** STATED EXERCISE 1 **
Set down the quoted passage as it stands from "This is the" to "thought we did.", and nothing more.
** STATED EXERCISE 2 **
Please continue the quoted passage.

** AVAILABLE DATA **
★ ★ ★ ★ ★ ★ ★
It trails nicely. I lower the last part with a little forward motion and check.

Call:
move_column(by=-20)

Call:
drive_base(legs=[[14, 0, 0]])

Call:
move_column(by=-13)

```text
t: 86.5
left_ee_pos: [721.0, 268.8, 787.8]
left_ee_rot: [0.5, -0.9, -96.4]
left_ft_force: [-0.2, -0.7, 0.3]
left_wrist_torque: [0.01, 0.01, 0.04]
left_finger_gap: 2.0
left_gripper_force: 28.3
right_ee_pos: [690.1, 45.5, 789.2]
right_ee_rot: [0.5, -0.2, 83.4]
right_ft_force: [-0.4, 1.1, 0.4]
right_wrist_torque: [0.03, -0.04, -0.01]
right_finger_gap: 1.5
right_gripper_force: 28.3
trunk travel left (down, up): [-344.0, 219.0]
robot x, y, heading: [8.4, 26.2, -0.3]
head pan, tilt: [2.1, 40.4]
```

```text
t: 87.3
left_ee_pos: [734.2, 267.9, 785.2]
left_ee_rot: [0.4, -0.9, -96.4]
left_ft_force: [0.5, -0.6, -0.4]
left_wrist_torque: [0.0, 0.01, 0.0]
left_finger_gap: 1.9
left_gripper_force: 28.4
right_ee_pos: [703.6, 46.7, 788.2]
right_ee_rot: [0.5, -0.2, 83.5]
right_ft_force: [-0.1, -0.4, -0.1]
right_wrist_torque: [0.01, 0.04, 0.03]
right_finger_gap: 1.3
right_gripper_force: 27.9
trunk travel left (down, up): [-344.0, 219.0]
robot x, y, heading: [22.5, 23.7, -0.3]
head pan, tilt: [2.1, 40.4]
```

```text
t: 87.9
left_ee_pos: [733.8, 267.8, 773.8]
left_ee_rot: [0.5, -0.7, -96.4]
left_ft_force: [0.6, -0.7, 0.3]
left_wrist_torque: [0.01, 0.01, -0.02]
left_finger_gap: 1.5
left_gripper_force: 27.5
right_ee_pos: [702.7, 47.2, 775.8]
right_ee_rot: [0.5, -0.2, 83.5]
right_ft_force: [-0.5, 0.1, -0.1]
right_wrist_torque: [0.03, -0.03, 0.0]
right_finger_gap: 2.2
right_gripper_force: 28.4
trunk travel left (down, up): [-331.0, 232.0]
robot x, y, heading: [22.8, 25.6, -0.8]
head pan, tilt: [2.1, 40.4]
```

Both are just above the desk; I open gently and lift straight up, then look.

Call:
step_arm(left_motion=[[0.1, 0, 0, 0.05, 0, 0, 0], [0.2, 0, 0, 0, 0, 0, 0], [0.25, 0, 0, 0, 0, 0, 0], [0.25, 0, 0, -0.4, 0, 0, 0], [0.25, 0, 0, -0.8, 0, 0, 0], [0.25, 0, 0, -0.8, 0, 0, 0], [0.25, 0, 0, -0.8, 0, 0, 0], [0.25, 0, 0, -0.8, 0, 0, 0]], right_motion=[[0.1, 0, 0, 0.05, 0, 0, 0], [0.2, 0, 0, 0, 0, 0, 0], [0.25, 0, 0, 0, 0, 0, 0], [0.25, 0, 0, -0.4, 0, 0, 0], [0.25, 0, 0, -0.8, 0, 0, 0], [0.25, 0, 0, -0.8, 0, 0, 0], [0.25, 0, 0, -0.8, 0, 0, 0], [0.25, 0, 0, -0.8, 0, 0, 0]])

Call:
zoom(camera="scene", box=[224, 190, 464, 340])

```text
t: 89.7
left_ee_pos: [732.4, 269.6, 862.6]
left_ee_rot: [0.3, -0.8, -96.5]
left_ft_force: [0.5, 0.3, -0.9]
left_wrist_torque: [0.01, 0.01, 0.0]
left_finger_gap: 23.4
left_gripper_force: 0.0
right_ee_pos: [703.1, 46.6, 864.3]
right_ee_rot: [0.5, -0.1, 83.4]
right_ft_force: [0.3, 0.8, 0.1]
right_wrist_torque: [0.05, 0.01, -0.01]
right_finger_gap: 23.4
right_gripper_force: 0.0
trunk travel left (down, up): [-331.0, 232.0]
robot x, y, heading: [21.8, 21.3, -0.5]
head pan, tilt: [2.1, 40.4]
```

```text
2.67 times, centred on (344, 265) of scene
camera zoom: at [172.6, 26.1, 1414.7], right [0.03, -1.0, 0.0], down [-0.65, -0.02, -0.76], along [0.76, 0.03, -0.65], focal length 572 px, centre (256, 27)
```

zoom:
★ ★ ★ ★ ★ ★ ★
** QUOTED PASSAGE **
There were other good things besides loot. Some of my favorite local organizations made an appearance: Washington Bus, City Light and their free CFLs, YES! Magazine, and People for Puget Sound. In the interests of full disclosure, yes, I did work for the last two at one point, but that just means I know that they're awesome inside and out.

If you couldn't make it this year, I'm sure they're going to have another one next year - if they've managed to pull it off five times, I think they can manage six. And you can see more pictures at the MyBallard blog.

Speaking of green festivals, Green October 2008 promises to make this coming month action packed. I was planning on going to the Seattle Bioneers conference anyway, but I guess I'll see what else I can fit in.

Friday, September 26, 2008

World's Smallest Protest

I was walking past Caffe Vita today when I saw the itty bittiest little picket line. It was just two guys with Teamsters on Strike signs standing behind the truck that was delivery green coffee beans to the Roastery. And the Caffe Vita worker going back and forth past the picket line to get the beans.

What have I gotten myself into

I have spent most of my evenings this week dropping off John and Summit Park donation letters with local businesses. I will be spending Saturday afternoon as a carnival barker in a plastic tutu for the Bring Your Own Bag Coalition. The things I do for love...

Wednesday, September 24, 2008

Mmmmm, government bailout - a short rant

I understand why the government is doing the bailout. What I don't understand is why anyone, even if they're a part of the Bush administration, would think that it's a good idea to hand over $700 billion with no strings attached. To people who have run the economy into the ground, no less.

This is the country that won't help lower and middle class individuals who've gotten themselves into debt because the dominant rhetoric says that it's their own damn fault - no matter how bad that collective debt is for the nation's economy. And now we want to put the government even more into the red because some Wall Street cowboys thought the bubble would never burst. If I was going to fork over that kind of cash, I'd make damn sure that 1)this never happened again and 2)that I'd make a profit in the long run.

But that's just me. And I'm obviously way too poor to understand the complex workings of Wall Street and the global economy.

Monday, September 22, 2008

Update from the last Parks design meeting

The good news and bad news from the last Parks Design Meeting

Good news: Design looks awesome!
Bad news: We now have to raise almost double the money we thought we did.

Seriously everybody, consider donating at the Unpaving Paradise blog. $150K is not a small amount of money. Although the UP folks (including myself) are a plucky and determined bunch, it's pretty obvious we can't just pull the money out of our butts. We're basically relying on the community to give a damn about this park. Well, that and help us raise some money.

Sunday, September 21, 2008

Friday was National Park(ing) Day

National Park(ing) Day was the awesome. We had just enough people to make for a fast set up and take down, and in between the park looked great. We had the plans of the park out (both the no money and the we raised all the money options) and Mithun dropped off their cute little model for us to show off. The best part was the green - sod, an ass-ton of potted plants, and even a tree :) Sometime soon I will have pictures - in the meantime, check out Catherine Antsett's wonderful collection of National Park(ing) Day pics .
★ ★ ★ ★ ★ ★ ★
** REPLY 1 **
This is the country that won't help lower and middle class individuals who've gotten themselves into debt because the dominant rhetoric says that it's their own damn fault - no matter how bad that collective debt is for the nation's economy. And now we want to put the government even more into the red because some Wall Street cowboys thought the bubble would never burst. If I was going to fork over that kind of cash, I'd make damn sure that 1)this never happened again and 2)that I'd make a profit in the long run.

But that's just me. And I'm obviously way too poor to understand the complex workings of Wall Street and the global economy.

Monday, September 22, 2008

Update from the last Parks design meeting

The good news and bad news from the last Parks Design Meeting

Good news: Design looks awesome!
Bad news: We now have to raise almost double the money we thought we did.

** REPLY 2 **
We also got press, but I'm having a hard time tracking it down - King 5 News, Fox News, and the PI showed up, and all I've got to show for it is a short paragraph in the PI. Argh.

Speaking of eco-theatre hijinks - I'll be at Sustainable Ballard this coming Sunday afternoon with the Bring Your Own Bag folks. They're still fighting for the bag fee since the Plastics Industry undid the fee legislation and made the city put it on the ballot, presumably later this fall. Anywho, they'll have a info and game booth, and I'll be the carnival barker. Just look for the chick in the foofy plastic bag tutu.

Oooh, I got hits!

It looks like my stickers are working...mwah ha ha ha ha!

No really - I checked my shiny new Google Analytics and it said people are coming to the site! Woot! And I got my very first comment - thank you, anonymous geek girl.

Also - if you click the tiny ads, you help me save up for grad school. Just saying.

Wednesday, September 17, 2008

We want more trees!

That was the gist of Sustainable Capitol Hill's street tree meeting. Our action plan is to map a small area (13th to 15th, Thomas to Mercer), tell SDOT about tree planting areas to target within the mapped area, and then pick out a tree planting project area for ourselves. That should work as a tutorial so we know what we're dealing with when we move on to the rest of the neighborhood.

Hurray for trees!

Density vs. Livability in SLU

The Stranger's POV on the proposed upzoning of South Lake Union: Losing that Space Needle view?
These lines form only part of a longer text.